I studied this a bit, there are tiny variations in the clapping game songs from east to west coast, and I found that girls in big big cities had toughened up the songs ( instead of shimmy shimmy cocoa pop, they'd say "just because I kissed you doesn't mean I love you"). Seemed to be all oral tradition, someone teaches you and you teach someone and so on. I met some girls who weren't "popular" as kids and they only knew Bubblegum, because anyone with two fists could play without learning any rules and such. Hmm.
posted by mrs.pants at 1:38 PM on April 1, 2005


This is fascinating to me as well. It almost inspires me to gather a list to put online.

Thanks for the mash link, jwells! Someone needs to make an internet version.
posted by mileena at 2:11 PM on April 1, 2005


You'll find there's already a lot of scholarship on this topic. Here's an excellent book by folklorist Simon Bronner: American Children's Folklore. Fun for the layperson. Here's an excellent overview in outline form. And on reflection, the network that children's oral culture creates is really no different than that by which adult urban legends and topical jokes normally spread. Adults, though, tend to transfer their folklore from person to person within occupational networks, for obvious reasons.

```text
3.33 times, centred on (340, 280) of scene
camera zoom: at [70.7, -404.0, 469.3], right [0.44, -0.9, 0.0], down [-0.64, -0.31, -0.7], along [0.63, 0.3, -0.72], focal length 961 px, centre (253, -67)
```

So think about all the jargon and all the jokes you can share with someone who is engaged in the same profession that you are -- even if they're on the opposite side of the country; even if they speak another language. The experience of childhood is quite consistent from place to place, and in a sense, childhood is a child's occupation.
posted by Miko at 2:19 PM on April 1, 2005 [1 favorite]


Thanks for the mash link, jwells! Someone needs to make an internet version.

They did.
posted by Miko at 2:49 PM on April 1, 2005


Actually, it's just not in the (presumably) U.S. I was amazed to learn my husband played some of the games I did when growing up. He's Canadian and grew up in rural northern Ontario. I'm American and grew up in Southern California.
posted by deborah at 10:03 AM on April 2, 2005


I learned about Bloody Mary in a Swedish school. No sleepover or American kids involved. Weird.